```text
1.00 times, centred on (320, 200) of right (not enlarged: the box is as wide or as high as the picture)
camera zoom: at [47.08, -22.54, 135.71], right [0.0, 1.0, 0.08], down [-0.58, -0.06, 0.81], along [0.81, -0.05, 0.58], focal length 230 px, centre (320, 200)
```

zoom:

+===+

[Work instructions]: The lines above should be duplicated exactly.

[Output of the exercise]:
```text
1.00 times, centred on (320, 200) of right (not enlarged: the box is as wide or as high as the picture)
camera zoom: at [47.08, -22.54, 135.71], right [0.0, 1.0, 0.08], down [-0.58, -0.06, 0.81], along [0.81, -0.05, 0.58], focal length 230 px, centre (320, 200)
```

zoom:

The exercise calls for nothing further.